Si bien las ya nombradas poéticas del pasado situaban al patriarca en la elegía y en el génesis de la oscuridad, en el caso de la poeta que nos convoca reúne todos estos elementos con la diferencia de que su punto de partida es la figura de la madre.
Se trata de una genealogía desde otra perspectiva o fuente, la matrilineal, tal vez. Este es el tercer poemario que he leído en los últimos años que gira en torno al contar un tránsito vital de generaciones (Casa de viaje de Deisa Tremarias y La ruta de los ancestros de Ingrid Chicote), lo que nos habla de un tema que probablemente seguirá desarrollándose en nuestra poesía actual y que, además, ocupa un lugar importante en nuestro imaginario literario y creativo, que ya ha dejado su impronta y se ha enriquecido con la llegada de este libro de Katherine Castrillo, galardonado con el Premio Nacional de Literatura Stefania Mosca 2014.
Desde luego, no quiero decir que sea un tema poco recurrente, al contrario. En nuestra tradición está presente el contar la épica familiar, que es al mismo tiempo todas las épicas. Un nacimiento, un probable éxodo y el drama de llegar y vivir un nuevo territorio material e inmaterial, con sus correspondientes registros que vienen más bien a fijar de nuevo, en este caso, la épica de Katherine.
Son tres capítulos o tres libros que componen Una totuma con mi nombre: “Rizoma”, “Fruto caído” y “Semilla fecunda”. Es de acuerdo a su estructura que trataremos de comentarlo, puesto que según nuestra lectura, esta tríada es la columna interior de este libro. Un ejercicio que posee, al decir canónico y/o aristotélico, una estructura sometida al tres y sobre todo al triángulo gnóstico, es decir, la entrada, la iniciación, que sería el rizoma, un desarrollo o vida, que sería el fruto caído y por supuesto su clímax y desenlace en la semilla fecunda. Metáforas narrativas que sin afán de rebusque, nos ponen en la mesa, en el banquete mitológico, escenas circulares de la existencia dentro de la cáscara, de lo cotidiano y familiar.
El “Rizoma” sería una escena o serie de escenas, momentos y memorias que se extienden, se ramifican para contar la épica familiar en cuestión. Parte esta genealogía, como ya lo hemos comentado, desde la primera mujer, en este caso ya difunta o como lo dice Katherine “nuestra primera difunta” que es la que “rehace el suelo” y al mismo tiempo se le pide, en su poder de ancestro: “trénzalo entero”, “vuelve traje al harapo”, remitiéndonos a la abuela que probablemente convertía en cobertores y sábanas los retazos en el ejercicio, el eterno arcano, de hilar, que ahora hereda Katherine a través de un zurcir otro, el hilar de las palabras.
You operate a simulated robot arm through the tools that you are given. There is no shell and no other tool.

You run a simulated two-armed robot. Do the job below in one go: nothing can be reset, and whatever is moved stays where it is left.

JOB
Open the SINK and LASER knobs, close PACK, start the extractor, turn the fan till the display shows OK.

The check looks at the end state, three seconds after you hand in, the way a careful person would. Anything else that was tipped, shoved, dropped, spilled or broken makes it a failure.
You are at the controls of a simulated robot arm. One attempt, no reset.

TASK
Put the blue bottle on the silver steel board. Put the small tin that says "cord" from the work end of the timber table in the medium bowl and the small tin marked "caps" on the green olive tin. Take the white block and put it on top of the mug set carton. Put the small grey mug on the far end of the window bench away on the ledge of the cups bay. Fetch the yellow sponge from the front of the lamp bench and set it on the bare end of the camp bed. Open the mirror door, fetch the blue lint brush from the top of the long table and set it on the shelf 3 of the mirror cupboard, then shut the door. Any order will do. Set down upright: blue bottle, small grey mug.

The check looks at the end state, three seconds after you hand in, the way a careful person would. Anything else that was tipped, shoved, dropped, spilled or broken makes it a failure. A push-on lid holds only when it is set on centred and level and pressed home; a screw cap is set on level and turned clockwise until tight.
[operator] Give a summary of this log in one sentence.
También está el salto, el vuelo de los fenómenos del patio o los patios. Porque esta casa no es una sola. Es decir, si se habla de una historia de lo familiar, la casa suele ser la protagonista, sin embargo, en la poética de Katherine hay más bien casas, que son representadas a través de los recuerdos y las múltiples vivencias familiares en todos esos espacios que han servido de morada, en ese tránsito constante. Entonces, el patio está y se ve porque “una mata se seca en el patio / unos gallos se aproximan / tallan una totuma con mi nombre”, escribe, y además “los viejos dicen / hoy vienen brujas / nos guardamos / bajo el mango / las esperamos”.
No es la visión fantasmagórica de quien en la aparición del espanto se recoge y va hacia la casa en busca de refugio o en la espera de la salvación del gallo como símbolo solar, se trata de otra cosa. Hay una comunión entre los elementos de lo etéreo y la naturaleza. Brujas y árboles son parte de la genealogía familiar, por eso el nombre, la marca de nacimiento en esa totuma, tal vez pocillo, plato de sopa o cucharón resguardando la identidad en algún lugar de la casa. Si hay Una totuma con mi nombre es porque algo represento en ese universo en movimiento, en esa casa que son casas, en medio de tanta gente a mi alrededor que le da sentido a lo que ahora nombro. Es, además, la totuma, un instrumento que sirve para alimentar como una extensión de la mano de la madre, como diría Guédez a propósito de sus propios recuerdos, para cerrar la boca, pero no para dejar de decir sino “para dejar tanto mundo dentro”.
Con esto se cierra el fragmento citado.